Дым из труб действительно валил изо всех сил, закрывая длиннейшим черным шлейфом горизонт. На самом деле не положено было миноносцам так чернить горизонт, но зато как же гордился оператор именно этим кадром, в который он вложил бездну труда и умения! Мне, ничего не смыслившему в экономии горючего на кораблях, кадр с идущими в кильватерной колонне миноносцами, густившими небо дымами, тоже показался чуть ли не самым изумительным в фильме, и, когда именно на него обрушились на берегу, я вспомнил строчки Николая Тихонова, которые мы, студенты Института живого слова в Ленинграде, с упоением повторяли в 1923 году:
— Дым убрать! — директивно заключил один из товарищей, так и не улыбнувшийся ни разу за все время демонстрации фильма, даже когда шли забавные эпизоды, — я сидел с ним рядом и все время наблюдал за его угрюмым выражением лица...
Но добро бы только дым!
Нашлось множество других деталей, если бы мы согласились их убрать, всю картину быстро можно было бы разобрать по кирпичикам.
Сцена в судовом комитете, где поначалу, до прихода на корабль Вихорева, матросы выражают Ростовцеву полное недоверие, вызвала бурные споры. У одних — сомнения, у других — попросту негодование. Даже такая мелочь, когда председатель судового комитета, наводя порядок, за неимением звонка, стучит по столу воблой. «Нетипично».
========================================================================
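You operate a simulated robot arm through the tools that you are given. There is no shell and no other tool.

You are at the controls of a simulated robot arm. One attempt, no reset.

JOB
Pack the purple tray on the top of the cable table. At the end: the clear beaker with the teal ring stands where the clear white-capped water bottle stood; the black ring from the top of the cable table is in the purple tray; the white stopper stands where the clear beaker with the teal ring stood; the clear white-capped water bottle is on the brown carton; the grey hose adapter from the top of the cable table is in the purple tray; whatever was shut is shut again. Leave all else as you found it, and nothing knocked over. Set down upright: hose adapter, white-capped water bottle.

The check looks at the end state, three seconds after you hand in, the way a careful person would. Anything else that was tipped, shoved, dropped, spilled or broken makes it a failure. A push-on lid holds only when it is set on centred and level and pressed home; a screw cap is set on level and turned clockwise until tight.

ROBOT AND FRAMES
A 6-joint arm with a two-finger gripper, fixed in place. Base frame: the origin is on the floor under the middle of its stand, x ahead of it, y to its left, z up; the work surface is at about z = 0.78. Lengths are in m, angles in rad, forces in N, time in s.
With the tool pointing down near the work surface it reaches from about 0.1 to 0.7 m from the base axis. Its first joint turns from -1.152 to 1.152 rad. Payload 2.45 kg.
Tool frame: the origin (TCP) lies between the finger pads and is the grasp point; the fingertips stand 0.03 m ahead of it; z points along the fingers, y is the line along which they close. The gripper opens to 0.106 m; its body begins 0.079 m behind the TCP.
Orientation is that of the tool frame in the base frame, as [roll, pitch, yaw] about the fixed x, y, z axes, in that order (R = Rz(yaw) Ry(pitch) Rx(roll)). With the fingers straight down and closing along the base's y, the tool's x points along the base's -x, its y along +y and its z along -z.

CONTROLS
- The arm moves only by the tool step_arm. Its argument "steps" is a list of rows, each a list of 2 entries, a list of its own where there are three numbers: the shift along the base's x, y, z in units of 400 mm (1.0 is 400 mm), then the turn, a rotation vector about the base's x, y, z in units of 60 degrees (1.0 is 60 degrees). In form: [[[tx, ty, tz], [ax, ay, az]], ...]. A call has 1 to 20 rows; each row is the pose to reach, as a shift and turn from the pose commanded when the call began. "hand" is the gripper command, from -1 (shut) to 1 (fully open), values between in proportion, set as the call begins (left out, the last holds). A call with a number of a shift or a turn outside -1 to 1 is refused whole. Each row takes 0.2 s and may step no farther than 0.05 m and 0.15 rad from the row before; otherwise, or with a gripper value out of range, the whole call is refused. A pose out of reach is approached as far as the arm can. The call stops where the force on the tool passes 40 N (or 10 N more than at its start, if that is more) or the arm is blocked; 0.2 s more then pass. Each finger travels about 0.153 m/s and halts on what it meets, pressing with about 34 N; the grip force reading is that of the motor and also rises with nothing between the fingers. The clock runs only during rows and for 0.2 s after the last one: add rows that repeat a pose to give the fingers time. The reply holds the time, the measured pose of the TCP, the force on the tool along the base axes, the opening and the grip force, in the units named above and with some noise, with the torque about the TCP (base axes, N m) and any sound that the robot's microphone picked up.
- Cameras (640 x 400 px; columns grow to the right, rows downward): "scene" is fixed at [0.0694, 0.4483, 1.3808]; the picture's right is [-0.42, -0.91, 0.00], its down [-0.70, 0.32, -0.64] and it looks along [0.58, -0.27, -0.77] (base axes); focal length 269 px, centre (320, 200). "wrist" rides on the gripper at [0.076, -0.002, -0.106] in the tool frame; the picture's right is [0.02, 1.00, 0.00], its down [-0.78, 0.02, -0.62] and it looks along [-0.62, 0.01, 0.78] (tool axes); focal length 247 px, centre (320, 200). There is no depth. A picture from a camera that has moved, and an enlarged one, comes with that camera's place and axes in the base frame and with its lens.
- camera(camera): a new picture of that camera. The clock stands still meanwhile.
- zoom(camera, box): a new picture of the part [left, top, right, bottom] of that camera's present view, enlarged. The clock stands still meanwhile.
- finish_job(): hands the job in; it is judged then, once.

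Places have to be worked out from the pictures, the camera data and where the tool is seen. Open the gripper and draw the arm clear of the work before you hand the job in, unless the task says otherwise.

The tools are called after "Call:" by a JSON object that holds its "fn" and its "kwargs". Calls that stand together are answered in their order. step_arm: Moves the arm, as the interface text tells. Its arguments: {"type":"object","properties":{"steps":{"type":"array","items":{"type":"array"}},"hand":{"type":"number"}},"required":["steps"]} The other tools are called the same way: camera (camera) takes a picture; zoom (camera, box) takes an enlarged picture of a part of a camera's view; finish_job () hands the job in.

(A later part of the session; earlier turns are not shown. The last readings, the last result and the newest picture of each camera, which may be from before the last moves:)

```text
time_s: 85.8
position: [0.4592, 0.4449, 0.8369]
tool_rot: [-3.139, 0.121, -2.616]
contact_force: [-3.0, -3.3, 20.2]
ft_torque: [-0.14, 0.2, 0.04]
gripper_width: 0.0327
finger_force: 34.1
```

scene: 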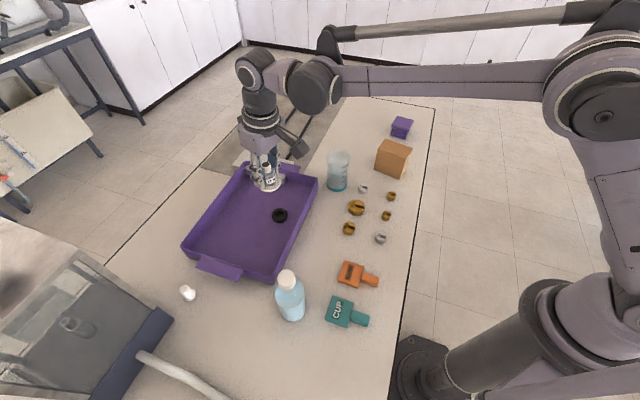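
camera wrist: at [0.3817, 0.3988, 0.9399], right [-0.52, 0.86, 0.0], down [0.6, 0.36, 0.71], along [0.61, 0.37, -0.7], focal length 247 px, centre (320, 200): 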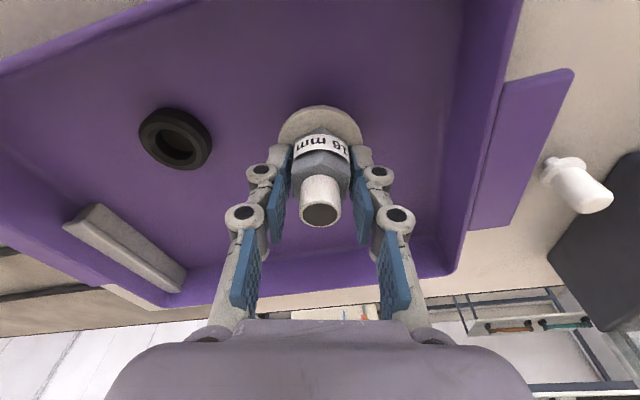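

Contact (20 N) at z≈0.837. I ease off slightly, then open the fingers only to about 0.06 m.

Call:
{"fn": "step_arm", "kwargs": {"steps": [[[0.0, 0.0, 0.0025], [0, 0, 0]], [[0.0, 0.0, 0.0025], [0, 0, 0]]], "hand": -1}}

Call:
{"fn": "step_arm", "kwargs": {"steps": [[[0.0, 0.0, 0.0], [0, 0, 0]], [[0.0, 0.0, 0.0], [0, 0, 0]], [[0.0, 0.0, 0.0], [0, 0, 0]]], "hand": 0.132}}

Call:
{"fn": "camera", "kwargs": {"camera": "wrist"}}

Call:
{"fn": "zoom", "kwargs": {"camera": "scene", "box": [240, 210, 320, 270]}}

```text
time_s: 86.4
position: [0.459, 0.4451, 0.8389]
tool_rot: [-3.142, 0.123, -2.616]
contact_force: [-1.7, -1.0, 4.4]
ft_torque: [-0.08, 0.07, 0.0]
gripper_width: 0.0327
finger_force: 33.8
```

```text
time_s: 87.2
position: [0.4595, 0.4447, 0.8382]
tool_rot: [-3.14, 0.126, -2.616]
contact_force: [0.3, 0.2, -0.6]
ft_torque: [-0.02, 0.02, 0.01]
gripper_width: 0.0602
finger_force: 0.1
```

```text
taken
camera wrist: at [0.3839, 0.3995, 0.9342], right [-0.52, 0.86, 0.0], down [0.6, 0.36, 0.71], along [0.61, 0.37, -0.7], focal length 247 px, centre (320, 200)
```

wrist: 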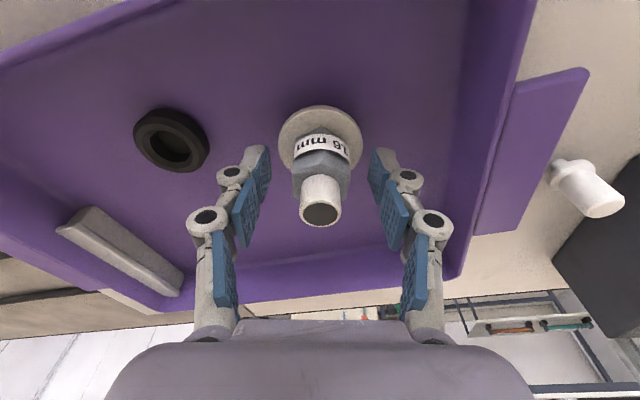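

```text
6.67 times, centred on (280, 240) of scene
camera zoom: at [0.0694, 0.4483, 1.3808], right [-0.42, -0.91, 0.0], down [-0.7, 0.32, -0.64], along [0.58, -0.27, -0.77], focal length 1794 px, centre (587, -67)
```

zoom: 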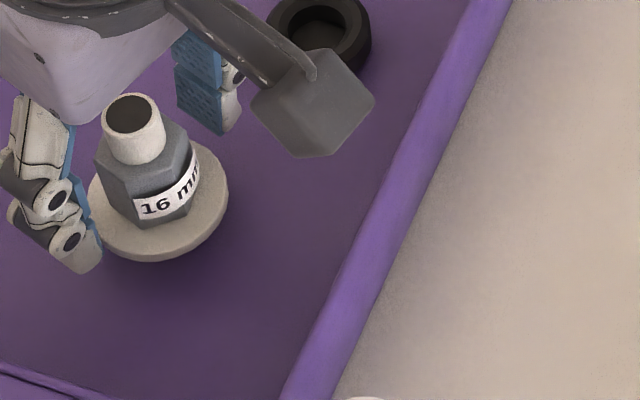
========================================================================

А то еще другой матрос, татуированный весь, роба мятая, голос хрипатый, молотит по столу кулачищем. «Довольно! — надсадно хрипит он. — Триста лет терпели!»
Анархия!
И правильно, анархия.
Командир корабля Ростовцев предъявляет судовому комитету список людей, взятых на корабль без его, командира, ведома. Предсудкома пускает список по рукам, и матросы рвут список на цигарки — черт знает что!
И ничего не скажешь — черт знает что!
Атмосфера сгущалась не только в кадре, но и на обсуждении картины. Уже мелькнули словечки, не слишком приятные уху во все времена, а в те — что уж говорить! «Тут — как в кривом зеркале». «Рисуете в извращенном свете». «Да уж красочки!» «И где вы его взяли, такой судовой комитет?»
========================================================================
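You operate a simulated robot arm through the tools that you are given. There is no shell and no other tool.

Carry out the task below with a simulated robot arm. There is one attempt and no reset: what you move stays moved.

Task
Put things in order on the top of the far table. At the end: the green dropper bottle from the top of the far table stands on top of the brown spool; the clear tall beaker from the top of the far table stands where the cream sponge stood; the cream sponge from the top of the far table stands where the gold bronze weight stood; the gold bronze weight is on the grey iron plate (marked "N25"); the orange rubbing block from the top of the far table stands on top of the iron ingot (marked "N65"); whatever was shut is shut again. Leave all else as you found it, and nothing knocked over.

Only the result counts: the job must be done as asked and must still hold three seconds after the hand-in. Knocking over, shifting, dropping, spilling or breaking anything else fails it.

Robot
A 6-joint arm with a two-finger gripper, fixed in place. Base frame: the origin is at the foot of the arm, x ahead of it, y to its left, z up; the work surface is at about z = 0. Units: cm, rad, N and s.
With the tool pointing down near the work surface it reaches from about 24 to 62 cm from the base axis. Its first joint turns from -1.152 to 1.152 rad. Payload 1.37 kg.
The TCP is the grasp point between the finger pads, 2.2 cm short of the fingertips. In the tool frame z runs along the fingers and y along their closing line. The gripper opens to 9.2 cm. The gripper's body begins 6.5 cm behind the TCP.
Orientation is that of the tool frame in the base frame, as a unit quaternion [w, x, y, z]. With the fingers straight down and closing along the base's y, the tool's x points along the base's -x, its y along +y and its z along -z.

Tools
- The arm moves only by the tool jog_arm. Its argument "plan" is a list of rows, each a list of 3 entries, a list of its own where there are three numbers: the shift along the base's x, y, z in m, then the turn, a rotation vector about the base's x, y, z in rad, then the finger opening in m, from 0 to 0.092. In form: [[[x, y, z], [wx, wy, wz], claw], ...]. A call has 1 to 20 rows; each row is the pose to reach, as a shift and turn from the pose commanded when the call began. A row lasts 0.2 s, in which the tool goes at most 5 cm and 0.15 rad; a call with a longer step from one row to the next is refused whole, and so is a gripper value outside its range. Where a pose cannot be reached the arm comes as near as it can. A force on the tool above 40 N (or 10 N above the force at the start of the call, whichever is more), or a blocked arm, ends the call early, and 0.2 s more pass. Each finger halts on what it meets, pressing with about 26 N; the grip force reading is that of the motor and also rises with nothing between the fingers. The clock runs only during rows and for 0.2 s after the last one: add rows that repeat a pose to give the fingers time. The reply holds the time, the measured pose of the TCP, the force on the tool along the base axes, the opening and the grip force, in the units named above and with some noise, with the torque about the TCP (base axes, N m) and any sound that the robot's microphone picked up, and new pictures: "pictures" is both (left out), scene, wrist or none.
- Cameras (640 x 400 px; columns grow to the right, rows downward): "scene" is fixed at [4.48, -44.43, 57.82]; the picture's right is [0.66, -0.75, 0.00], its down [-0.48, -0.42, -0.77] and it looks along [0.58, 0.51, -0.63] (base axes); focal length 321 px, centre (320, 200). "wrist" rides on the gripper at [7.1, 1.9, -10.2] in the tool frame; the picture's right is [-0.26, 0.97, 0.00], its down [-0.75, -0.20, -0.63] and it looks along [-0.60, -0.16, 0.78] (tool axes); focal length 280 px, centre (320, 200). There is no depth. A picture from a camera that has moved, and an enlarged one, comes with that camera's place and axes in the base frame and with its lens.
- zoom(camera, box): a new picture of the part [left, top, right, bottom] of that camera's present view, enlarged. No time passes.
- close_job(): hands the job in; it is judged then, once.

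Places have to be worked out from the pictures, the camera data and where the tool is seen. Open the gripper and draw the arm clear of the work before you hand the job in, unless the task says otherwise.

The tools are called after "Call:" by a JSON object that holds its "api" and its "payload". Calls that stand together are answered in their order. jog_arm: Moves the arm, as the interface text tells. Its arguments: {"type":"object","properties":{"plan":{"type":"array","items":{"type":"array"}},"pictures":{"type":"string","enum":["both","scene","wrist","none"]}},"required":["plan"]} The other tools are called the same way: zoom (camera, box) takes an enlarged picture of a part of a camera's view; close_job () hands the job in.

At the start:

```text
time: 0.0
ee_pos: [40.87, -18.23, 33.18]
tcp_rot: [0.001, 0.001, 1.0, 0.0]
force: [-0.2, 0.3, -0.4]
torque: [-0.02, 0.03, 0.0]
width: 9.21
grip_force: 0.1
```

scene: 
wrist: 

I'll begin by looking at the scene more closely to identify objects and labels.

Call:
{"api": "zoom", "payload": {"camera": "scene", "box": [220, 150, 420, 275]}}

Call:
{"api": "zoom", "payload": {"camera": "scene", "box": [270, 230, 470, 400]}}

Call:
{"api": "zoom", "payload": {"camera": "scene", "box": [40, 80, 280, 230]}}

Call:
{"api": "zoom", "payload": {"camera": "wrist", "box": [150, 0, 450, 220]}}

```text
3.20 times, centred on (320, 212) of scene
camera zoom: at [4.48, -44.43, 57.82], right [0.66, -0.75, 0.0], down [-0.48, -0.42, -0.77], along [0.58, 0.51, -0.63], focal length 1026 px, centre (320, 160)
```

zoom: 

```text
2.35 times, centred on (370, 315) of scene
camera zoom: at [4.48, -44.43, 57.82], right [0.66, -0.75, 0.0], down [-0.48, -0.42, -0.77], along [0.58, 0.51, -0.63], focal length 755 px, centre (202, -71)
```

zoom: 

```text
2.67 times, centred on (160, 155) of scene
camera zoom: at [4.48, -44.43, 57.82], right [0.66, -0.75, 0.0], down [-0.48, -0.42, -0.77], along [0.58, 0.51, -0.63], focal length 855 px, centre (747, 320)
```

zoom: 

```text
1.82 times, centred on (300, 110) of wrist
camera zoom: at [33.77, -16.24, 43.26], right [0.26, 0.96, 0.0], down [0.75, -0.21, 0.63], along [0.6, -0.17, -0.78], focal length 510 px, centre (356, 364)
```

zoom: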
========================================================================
Где? Сам Зиновьев был членом одного из таких судовых комитетов, и сам бил воблой по столу, и сам рвал командирский список на цигарки.
Справедливости ради скажу, что не все обсуждавшие были готовы навесить на нас ярлычки.
«ВЫПЬЕШЬ — БУДЕШЬ СВОЙ В ДОСКУ!»
Слово взял молчавший до той поры офицер. Моложавый, хотя и немолодой, с прядкой иссиня-черных волос, спускающейся на лоб, с тонкой смугловатой кожей, выдававшей южное происхождение, с острым, очень живым и чуть насмешливым взглядом черных глаз, весь какой-то собранный, сжатый — пресловутая военная косточка сказывалась в каждом его малом и скупом движении, а рабочий, скромный китель сидел щеголевато и так, словно бы привык этот человек носить его с младенческого возраста.
— А вот когда я командовал в гражданскую войну на «Кобчике», — сказал он, будто бы невзначай, тихим голосом, и я, не знавший, кто такой был этот моложавый офицер и какова была его должность, приметил, как все стихло при начале его речи. — Когда я командовал на «Кобчике», — повторил он, — меня вот так же, как и Леонида Сергеевича Вивьена, вызвали в судовой комитет. Кстати, Леонида Сергеевича тут нет? Я бы хотел выразить ему восхищение его игрой. — Он посмотрел вокруг. Леонида Сергеевича не было. — Вызвали в судовой комитет, дали в руки стакан спирта. И так сказал председатель судового комитета, поигрывая, между прочим, офицерским наганом: «Братва постановила: выпьешь не переводя духа — будешь свой в доску, не выпьешь — с корабля долой». Что же мне оставалось делать? Выпил. Выпил до дна. А судовой комитет, в полном составе, глядел: задохнусь я или не задохнусь? Не задохнулся. А не задохнулся потому, что не хотел ударить лицом в грязь. И потому, что не хотел «с корабля долой». Я, товарищи, из царских офицеров, вернее, из гардемаринов и не хотел «с корабля долой» в тяжелые времена для родины и новой власти, которой решил служить честно и верно. Вот что я могу сказать по поводу того, что бывало и чего не бывало в те времена на заседаниях судовых комитетов.